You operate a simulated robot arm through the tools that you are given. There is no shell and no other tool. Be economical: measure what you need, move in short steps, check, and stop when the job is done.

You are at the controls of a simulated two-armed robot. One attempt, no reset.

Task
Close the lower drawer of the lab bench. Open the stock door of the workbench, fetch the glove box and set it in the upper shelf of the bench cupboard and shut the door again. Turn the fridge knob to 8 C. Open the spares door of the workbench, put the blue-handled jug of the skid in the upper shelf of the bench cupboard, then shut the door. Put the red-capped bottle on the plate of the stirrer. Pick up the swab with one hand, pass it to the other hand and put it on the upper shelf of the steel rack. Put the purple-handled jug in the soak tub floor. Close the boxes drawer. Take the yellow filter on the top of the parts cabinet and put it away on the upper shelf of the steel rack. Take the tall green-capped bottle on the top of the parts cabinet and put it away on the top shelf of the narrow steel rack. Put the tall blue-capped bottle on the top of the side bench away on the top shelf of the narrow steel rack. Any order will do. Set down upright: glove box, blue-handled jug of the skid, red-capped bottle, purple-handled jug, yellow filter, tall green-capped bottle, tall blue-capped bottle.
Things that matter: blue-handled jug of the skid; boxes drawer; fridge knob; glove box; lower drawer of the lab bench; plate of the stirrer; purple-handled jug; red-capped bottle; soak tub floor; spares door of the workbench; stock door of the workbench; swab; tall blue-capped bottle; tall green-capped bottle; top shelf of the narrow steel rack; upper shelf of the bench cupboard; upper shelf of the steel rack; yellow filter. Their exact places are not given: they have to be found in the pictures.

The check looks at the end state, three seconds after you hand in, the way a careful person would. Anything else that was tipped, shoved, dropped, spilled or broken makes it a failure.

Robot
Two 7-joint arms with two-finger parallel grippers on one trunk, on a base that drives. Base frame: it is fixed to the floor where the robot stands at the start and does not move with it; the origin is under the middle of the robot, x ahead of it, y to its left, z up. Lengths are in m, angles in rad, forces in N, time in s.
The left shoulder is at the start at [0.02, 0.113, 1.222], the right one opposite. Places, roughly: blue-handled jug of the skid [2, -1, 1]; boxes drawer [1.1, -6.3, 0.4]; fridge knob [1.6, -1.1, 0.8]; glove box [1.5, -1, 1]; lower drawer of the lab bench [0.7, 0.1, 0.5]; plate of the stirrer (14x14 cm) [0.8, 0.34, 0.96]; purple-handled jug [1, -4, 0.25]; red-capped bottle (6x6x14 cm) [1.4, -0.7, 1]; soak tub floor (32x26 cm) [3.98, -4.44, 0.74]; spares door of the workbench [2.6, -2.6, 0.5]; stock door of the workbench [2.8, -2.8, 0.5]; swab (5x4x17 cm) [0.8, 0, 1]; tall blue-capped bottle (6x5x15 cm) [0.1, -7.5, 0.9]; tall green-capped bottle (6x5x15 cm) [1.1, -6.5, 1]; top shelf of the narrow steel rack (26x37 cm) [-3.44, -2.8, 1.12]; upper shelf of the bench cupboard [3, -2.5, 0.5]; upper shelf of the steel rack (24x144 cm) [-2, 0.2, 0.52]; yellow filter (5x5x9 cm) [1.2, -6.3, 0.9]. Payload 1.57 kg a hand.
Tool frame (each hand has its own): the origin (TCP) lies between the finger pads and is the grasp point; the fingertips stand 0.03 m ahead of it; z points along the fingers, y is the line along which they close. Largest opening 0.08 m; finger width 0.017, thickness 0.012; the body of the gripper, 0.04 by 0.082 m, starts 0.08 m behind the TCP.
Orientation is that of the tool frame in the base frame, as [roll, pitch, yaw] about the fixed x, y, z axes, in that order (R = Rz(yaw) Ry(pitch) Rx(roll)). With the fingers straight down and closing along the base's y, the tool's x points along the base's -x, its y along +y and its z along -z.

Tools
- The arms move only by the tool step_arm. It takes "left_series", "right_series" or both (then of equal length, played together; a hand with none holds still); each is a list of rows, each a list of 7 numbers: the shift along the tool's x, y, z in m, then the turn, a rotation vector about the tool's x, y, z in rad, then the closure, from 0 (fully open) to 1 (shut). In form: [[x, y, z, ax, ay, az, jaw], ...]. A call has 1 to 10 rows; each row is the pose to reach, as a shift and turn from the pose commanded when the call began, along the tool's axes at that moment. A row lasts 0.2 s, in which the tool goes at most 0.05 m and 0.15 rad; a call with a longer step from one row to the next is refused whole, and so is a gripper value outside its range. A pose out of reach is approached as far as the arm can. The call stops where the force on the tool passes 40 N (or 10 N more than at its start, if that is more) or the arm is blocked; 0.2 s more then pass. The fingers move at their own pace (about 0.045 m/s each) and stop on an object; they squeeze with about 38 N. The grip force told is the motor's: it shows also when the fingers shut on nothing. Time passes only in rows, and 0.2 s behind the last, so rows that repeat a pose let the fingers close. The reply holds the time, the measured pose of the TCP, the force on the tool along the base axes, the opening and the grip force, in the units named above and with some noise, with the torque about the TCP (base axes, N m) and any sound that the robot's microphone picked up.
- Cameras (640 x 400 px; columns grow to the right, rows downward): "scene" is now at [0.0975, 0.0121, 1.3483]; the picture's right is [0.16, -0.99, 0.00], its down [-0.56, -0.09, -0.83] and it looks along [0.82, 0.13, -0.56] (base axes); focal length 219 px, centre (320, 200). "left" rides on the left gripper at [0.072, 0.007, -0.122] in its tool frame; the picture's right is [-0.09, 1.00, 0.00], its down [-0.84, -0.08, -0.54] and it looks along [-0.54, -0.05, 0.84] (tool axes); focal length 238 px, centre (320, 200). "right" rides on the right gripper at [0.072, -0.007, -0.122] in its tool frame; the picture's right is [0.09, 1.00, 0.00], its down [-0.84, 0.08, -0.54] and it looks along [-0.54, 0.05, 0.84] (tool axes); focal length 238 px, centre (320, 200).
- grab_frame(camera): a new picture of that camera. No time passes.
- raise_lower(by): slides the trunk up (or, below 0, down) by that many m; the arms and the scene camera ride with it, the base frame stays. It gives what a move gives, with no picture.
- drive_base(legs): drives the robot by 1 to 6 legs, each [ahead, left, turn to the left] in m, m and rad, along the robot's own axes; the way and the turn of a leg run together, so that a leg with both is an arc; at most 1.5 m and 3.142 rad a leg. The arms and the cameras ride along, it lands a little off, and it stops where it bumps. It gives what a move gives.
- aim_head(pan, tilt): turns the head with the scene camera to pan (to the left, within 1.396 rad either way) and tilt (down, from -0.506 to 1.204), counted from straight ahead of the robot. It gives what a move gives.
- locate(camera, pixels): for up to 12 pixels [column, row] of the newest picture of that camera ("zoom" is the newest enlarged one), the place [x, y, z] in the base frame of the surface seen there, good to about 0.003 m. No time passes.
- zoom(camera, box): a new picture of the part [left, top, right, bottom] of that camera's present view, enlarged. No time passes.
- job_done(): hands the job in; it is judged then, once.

- YOUR INSTRUCTIONS -
Reproduce the entire listing word for word. Use a Markdown table whose columns are Place (a running number) and Line content (the line), and skip blank lines.

- SOLUTION FOR THIS PROBLEM -
| Place | Line content |
|---|---|
| 1 | You operate a simulated robot arm through the tools that you are given. There is no shell and no other tool. Be economical: measure what you need, move in short steps, check, and stop when the job is done. |
| 2 | You are at the controls of a simulated two-armed robot. One attempt, no reset. |
| 3 | Task |
| 4 | Close the lower drawer of the lab bench. Open the stock door of the workbench, fetch the glove box and set it in the upper shelf of the bench cupboard and shut the door again. Turn the fridge knob to 8 C. Open the spares door of the workbench, put the blue-handled jug of the skid in the upper shelf of the bench cupboard, then shut the door. Put the red-capped bottle on the plate of the stirrer. Pick up the swab with one hand, pass it to the other hand and put it on the upper shelf of the steel rack. Put the purple-handled jug in the soak tub floor. Close the boxes drawer. Take the yellow filter on the top of the parts cabinet and put it away on the upper shelf of the steel rack. Take the tall green-capped bottle on the top of the parts cabinet and put it away on the top shelf of the narrow steel rack. Put the tall blue-capped bottle on the top of the side bench away on the top shelf of the narrow steel rack. Any order will do. Set down upright: glove box, blue-handled jug of the skid, red-capped bottle, purple-handled jug, yellow filter, tall green-capped bottle, tall blue-capped bottle. |
| 5 | Things that matter: blue-handled jug of the skid; boxes drawer; fridge knob; glove box; lower drawer of the lab bench; plate of the stirrer; purple-handled jug; red-capped bottle; soak tub floor; spares door of the workbench; stock door of the workbench; swab; tall blue-capped bottle; tall green-capped bottle; top shelf of the narrow steel rack; upper shelf of the bench cupboard; upper shelf of the steel rack; yellow filter. Their exact places are not given: they have to be found in the pictures. |
| 6 | The check looks at the end state, three seconds after you hand in, the way a careful person would. Anything else that was tipped, shoved, dropped, spilled or broken makes it a failure. |
| 7 | Robot |
| 8 | Two 7-joint arms with two-finger parallel grippers on one trunk, on a base that drives. Base frame: it is fixed to the floor where the robot stands at the start and does not move with it; the origin is under the middle of the robot, x ahead of it, y to its left, z up. Lengths are in m, angles in rad, forces in N, time in s. |
| 9 | The left shoulder is at the start at [0.02, 0.113, 1.222], the right one opposite. Places, roughly: blue-handled jug of the skid [2, -1, 1]; boxes drawer [1.1, -6.3, 0.4]; fridge knob [1.6, -1.1, 0.8]; glove box [1.5, -1, 1]; lower drawer of the lab bench [0.7, 0.1, 0.5]; plate of the stirrer (14x14 cm) [0.8, 0.34, 0.96]; purple-handled jug [1, -4, 0.25]; red-capped bottle (6x6x14 cm) [1.4, -0.7, 1]; soak tub floor (32x26 cm) [3.98, -4.44, 0.74]; spares door of the workbench [2.6, -2.6, 0.5]; stock door of the workbench [2.8, -2.8, 0.5]; swab (5x4x17 cm) [0.8, 0, 1]; tall blue-capped bottle (6x5x15 cm) [0.1, -7.5, 0.9]; tall green-capped bottle (6x5x15 cm) [1.1, -6.5, 1]; top shelf of the narrow steel rack (26x37 cm) [-3.44, -2.8, 1.12]; upper shelf of the bench cupboard [3, -2.5, 0.5]; upper shelf of the steel rack (24x144 cm) [-2, 0.2, 0.52]; yellow filter (5x5x9 cm) [1.2, -6.3, 0.9]. Payload 1.57 kg a hand. |
| 10 | Tool frame (each hand has its own): the origin (TCP) lies between the finger pads and is the grasp point; the fingertips stand 0.03 m ahead of it; z points along the fingers, y is the line along which they close. Largest opening 0.08 m; finger width 0.017, thickness 0.012; the body of the gripper, 0.04 by 0.082 m, starts 0.08 m behind the TCP. |
| 11 | Orientation is that of the tool frame in the base frame, as [roll, pitch, yaw] about the fixed x, y, z axes, in that order (R = Rz(yaw) Ry(pitch) Rx(roll)). With the fingers straight down and closing along the base's y, the tool's x points along the base's -x, its y along +y and its z along -z. |
| 12 | Tools |
| 13 | - The arms move only by the tool step_arm. It takes "left_series", "right_series" or both (then of equal length, played together; a hand with none holds still); each is a list of rows, each a list of 7 numbers: the shift along the tool's x, y, z in m, then the turn, a rotation vector about the tool's x, y, z in rad, then the closure, from 0 (fully open) to 1 (shut). In form: [[x, y, z, ax, ay, az, jaw], ...]. A call has 1 to 10 rows; each row is the pose to reach, as a shift and turn from the pose commanded when the call began, along the tool's axes at that moment. A row lasts 0.2 s, in which the tool goes at most 0.05 m and 0.15 rad; a call with a longer step from one row to the next is refused whole, and so is a gripper value outside its range. A pose out of reach is approached as far as the arm can. The call stops where the force on the tool passes 40 N (or 10 N more than at its start, if that is more) or the arm is blocked; 0.2 s more then pass. The fingers move at their own pace (about 0.045 m/s each) and stop on an object; they squeeze with about 38 N. The grip force told is the motor's: it shows also when the fingers shut on nothing. Time passes only in rows, and 0.2 s behind the last, so rows that repeat a pose let the fingers close. The reply holds the time, the measured pose of the TCP, the force on the tool along the base axes, the opening and the grip force, in the units named above and with some noise, with the torque about the TCP (base axes, N m) and any sound that the robot's microphone picked up. |
| 14 | - Cameras (640 x 400 px; columns grow to the right, rows downward): "scene" is now at [0.0975, 0.0121, 1.3483]; the picture's right is [0.16, -0.99, 0.00], its down [-0.56, -0.09, -0.83] and it looks along [0.82, 0.13, -0.56] (base axes); focal length 219 px, centre (320, 200). "left" rides on the left gripper at [0.072, 0.007, -0.122] in its tool frame; the picture's right is [-0.09, 1.00, 0.00], its down [-0.84, -0.08, -0.54] and it looks along [-0.54, -0.05, 0.84] (tool axes); focal length 238 px, centre (320, 200). "right" rides on the right gripper at [0.072, -0.007, -0.122] in its tool frame; the picture's right is [0.09, 1.00, 0.00], its down [-0.84, 0.08, -0.54] and it looks along [-0.54, 0.05, 0.84] (tool axes); focal length 238 px, centre (320, 200). |
| 15 | - grab_frame(camera): a new picture of that camera. No time passes. |
| 16 | - raise_lower(by): slides the trunk up (or, below 0, down) by that many m; the arms and the scene camera ride with it, the base frame stays. It gives what a move gives, with no picture. |
| 17 | - drive_base(legs): drives the robot by 1 to 6 legs, each [ahead, left, turn to the left] in m, m and rad, along the robot's own axes; the way and the turn of a leg run together, so that a leg with both is an arc; at most 1.5 m and 3.142 rad a leg. The arms and the cameras ride along, it lands a little off, and it stops where it bumps. It gives what a move gives. |
| 18 | - aim_head(pan, tilt): turns the head with the scene camera to pan (to the left, within 1.396 rad either way) and tilt (down, from -0.506 to 1.204), counted from straight ahead of the robot. It gives what a move gives. |
| 19 | - locate(camera, pixels): for up to 12 pixels [column, row] of the newest picture of that camera ("zoom" is the newest enlarged one), the place [x, y, z] in the base frame of the surface seen there, good to about 0.003 m. No time passes. |
| 20 | - zoom(camera, box): a new picture of the part [left, top, right, bottom] of that camera's present view, enlarged. No time passes. |
| 21 | - job_done(): hands the job in; it is judged then, once. |